What is being asked.
Produce the listing below again, exactly as shown.

Collected material.
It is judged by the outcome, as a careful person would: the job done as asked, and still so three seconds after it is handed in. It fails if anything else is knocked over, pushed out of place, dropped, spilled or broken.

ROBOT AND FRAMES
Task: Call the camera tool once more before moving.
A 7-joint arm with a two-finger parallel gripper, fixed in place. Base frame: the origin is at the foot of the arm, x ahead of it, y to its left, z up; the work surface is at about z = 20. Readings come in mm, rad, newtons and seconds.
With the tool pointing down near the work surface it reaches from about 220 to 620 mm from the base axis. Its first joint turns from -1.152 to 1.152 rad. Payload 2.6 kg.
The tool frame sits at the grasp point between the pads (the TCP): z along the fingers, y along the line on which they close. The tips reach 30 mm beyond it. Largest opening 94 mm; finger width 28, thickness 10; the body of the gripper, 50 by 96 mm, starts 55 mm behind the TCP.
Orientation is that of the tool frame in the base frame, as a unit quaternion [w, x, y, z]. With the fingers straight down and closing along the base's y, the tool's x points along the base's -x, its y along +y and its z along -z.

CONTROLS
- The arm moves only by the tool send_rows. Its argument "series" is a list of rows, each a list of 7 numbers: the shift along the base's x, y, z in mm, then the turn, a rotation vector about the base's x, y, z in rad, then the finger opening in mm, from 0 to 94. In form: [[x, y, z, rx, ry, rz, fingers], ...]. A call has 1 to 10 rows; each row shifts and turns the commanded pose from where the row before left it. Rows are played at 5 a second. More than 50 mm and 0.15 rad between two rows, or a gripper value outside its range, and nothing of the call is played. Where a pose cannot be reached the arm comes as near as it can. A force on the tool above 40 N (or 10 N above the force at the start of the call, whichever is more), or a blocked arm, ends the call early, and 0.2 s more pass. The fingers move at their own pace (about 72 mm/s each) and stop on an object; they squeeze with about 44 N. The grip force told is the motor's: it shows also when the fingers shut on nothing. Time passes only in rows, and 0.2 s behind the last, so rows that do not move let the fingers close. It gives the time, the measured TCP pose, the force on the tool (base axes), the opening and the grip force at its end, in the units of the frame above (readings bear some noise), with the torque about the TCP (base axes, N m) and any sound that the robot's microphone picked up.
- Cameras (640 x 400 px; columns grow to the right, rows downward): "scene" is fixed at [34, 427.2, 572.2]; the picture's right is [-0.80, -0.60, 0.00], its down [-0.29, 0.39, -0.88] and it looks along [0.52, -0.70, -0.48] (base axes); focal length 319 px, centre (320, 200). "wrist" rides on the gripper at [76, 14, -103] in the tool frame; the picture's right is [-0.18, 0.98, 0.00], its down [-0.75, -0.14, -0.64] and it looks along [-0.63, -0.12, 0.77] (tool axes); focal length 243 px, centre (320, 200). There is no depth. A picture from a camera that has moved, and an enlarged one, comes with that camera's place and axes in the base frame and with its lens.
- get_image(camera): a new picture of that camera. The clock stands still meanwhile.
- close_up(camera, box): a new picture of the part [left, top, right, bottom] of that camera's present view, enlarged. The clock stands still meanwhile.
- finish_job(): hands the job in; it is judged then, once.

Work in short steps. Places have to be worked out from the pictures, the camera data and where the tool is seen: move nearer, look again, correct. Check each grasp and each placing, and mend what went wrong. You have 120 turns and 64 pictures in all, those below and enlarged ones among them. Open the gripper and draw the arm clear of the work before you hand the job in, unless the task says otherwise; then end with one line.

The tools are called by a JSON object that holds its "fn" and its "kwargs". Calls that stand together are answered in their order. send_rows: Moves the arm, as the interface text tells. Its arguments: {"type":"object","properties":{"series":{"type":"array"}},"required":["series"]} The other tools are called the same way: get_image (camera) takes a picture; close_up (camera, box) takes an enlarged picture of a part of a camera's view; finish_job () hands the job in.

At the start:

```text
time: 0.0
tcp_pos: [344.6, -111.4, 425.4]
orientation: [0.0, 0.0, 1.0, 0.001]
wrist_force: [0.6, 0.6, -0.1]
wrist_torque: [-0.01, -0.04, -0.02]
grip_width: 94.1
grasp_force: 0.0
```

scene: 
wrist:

Exercise answer.
It is judged by the outcome, as a careful person would: the job done as asked, and still so three seconds after it is handed in. It fails if anything else is knocked over, pushed out of place, dropped, spilled or broken.

ROBOT AND FRAMES
Task: Call the camera tool once more before moving.
A 7-joint arm with a two-finger parallel gripper, fixed in place. Base frame: the origin is at the foot of the arm, x ahead of it, y to its left, z up; the work surface is at about z = 20. Readings come in mm, rad, newtons and seconds.
With the tool pointing down near the work surface it reaches from about 220 to 620 mm from the base axis. Its first joint turns from -1.152 to 1.152 rad. Payload 2.6 kg.
The tool frame sits at the grasp point between the pads (the TCP): z along the fingers, y along the line on which they close. The tips reach 30 mm beyond it. Largest opening 94 mm; finger width 28, thickness 10; the body of the gripper, 50 by 96 mm, starts 55 mm behind the TCP.
Orientation is that of the tool frame in the base frame, as a unit quaternion [w, x, y, z]. With the fingers straight down and closing along the base's y, the tool's x points along the base's -x, its y along +y and its z along -z.

CONTROLS
- The arm moves only by the tool send_rows. Its argument "series" is a list of rows, each a list of 7 numbers: the shift along the base's x, y, z in mm, then the turn, a rotation vector about the base's x, y, z in rad, then the finger opening in mm, from 0 to 94. In form: [[x, y, z, rx, ry, rz, fingers], ...]. A call has 1 to 10 rows; each row shifts and turns the commanded pose from where the row before left it. Rows are played at 5 a second. More than 50 mm and 0.15 rad between two rows, or a gripper value outside its range, and nothing of the call is played. Where a pose cannot be reached the arm comes as near as it can. A force on the tool above 40 N (or 10 N above the force at the start of the call, whichever is more), or a blocked arm, ends the call early, and 0.2 s more pass. The fingers move at their own pace (about 72 mm/s each) and stop on an object; they squeeze with about 44 N. The grip force told is the motor's: it shows also when the fingers shut on nothing. Time passes only in rows, and 0.2 s behind the last, so rows that do not move let the fingers close. It gives the time, the measured TCP pose, the force on the tool (base axes), the opening and the grip force at its end, in the units of the frame above (readings bear some noise), with the torque about the TCP (base axes, N m) and any sound that the robot's microphone picked up.
- Cameras (640 x 400 px; columns grow to the right, rows downward): "scene" is fixed at [34, 427.2, 572.2]; the picture's right is [-0.80, -0.60, 0.00], its down [-0.29, 0.39, -0.88] and it looks along [0.52, -0.70, -0.48] (base axes); focal length 319 px, centre (320, 200). "wrist" rides on the gripper at [76, 14, -103] in the tool frame; the picture's right is [-0.18, 0.98, 0.00], its down [-0.75, -0.14, -0.64] and it looks along [-0.63, -0.12, 0.77] (tool axes); focal length 243 px, centre (320, 200). There is no depth. A picture from a camera that has moved, and an enlarged one, comes with that camera's place and axes in the base frame and with its lens.
- get_image(camera): a new picture of that camera. The clock stands still meanwhile.
- close_up(camera, box): a new picture of the part [left, top, right, bottom] of that camera's present view, enlarged. The clock stands still meanwhile.
- finish_job(): hands the job in; it is judged then, once.

Work in short steps. Places have to be worked out from the pictures, the camera data and where the tool is seen: move nearer, look again, correct. Check each grasp and each placing, and mend what went wrong. You have 120 turns and 64 pictures in all, those below and enlarged ones among them. Open the gripper and draw the arm clear of the work before you hand the job in, unless the task says otherwise; then end with one line.

The tools are called by a JSON object that holds its "fn" and its "kwargs". Calls that stand together are answered in their order. send_rows: Moves the arm, as the interface text tells. Its arguments: {"type":"object","properties":{"series":{"type":"array"}},"required":["series"]} The other tools are called the same way: get_image (camera) takes a picture; close_up (camera, box) takes an enlarged picture of a part of a camera's view; finish_job () hands the job in.

At the start:

```text
time: 0.0
tcp_pos: [344.6, -111.4, 425.4]
orientation: [0.0, 0.0, 1.0, 0.001]
wrist_force: [0.6, 0.6, -0.1]
wrist_torque: [-0.01, -0.04, -0.02]
grip_width: 94.1
grasp_force: 0.0
```

scene: 
wrist:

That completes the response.